WRITTEN EXERCISE
Beneath this task is a listing; retype all of it exactly.
## Begin PROVIDED MATERIAL
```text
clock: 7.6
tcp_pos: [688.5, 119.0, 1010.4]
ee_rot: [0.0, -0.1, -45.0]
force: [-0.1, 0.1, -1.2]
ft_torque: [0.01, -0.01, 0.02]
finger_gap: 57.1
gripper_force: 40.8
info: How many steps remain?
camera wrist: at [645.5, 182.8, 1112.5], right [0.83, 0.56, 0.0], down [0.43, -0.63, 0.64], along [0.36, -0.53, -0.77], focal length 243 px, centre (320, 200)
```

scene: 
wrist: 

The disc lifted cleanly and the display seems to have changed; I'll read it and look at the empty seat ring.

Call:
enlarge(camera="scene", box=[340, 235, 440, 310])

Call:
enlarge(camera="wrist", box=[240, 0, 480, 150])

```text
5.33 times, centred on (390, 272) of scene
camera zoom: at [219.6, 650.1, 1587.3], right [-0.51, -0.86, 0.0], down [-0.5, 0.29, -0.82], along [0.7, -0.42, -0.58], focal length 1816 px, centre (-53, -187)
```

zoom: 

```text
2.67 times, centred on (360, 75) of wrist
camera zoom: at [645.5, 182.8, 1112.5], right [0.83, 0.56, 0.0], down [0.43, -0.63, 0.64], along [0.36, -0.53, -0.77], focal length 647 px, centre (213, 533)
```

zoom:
## End PROVIDED MATERIAL
TASK ANSWER
```text
clock: 7.6
tcp_pos: [688.5, 119.0, 1010.4]
ee_rot: [0.0, -0.1, -45.0]
force: [-0.1, 0.1, -1.2]
ft_torque: [0.01, -0.01, 0.02]
finger_gap: 57.1
gripper_force: 40.8
info: How many steps remain?
camera wrist: at [645.5, 182.8, 1112.5], right [0.83, 0.56, 0.0], down [0.43, -0.63, 0.64], along [0.36, -0.53, -0.77], focal length 243 px, centre (320, 200)
```

scene: 
wrist: 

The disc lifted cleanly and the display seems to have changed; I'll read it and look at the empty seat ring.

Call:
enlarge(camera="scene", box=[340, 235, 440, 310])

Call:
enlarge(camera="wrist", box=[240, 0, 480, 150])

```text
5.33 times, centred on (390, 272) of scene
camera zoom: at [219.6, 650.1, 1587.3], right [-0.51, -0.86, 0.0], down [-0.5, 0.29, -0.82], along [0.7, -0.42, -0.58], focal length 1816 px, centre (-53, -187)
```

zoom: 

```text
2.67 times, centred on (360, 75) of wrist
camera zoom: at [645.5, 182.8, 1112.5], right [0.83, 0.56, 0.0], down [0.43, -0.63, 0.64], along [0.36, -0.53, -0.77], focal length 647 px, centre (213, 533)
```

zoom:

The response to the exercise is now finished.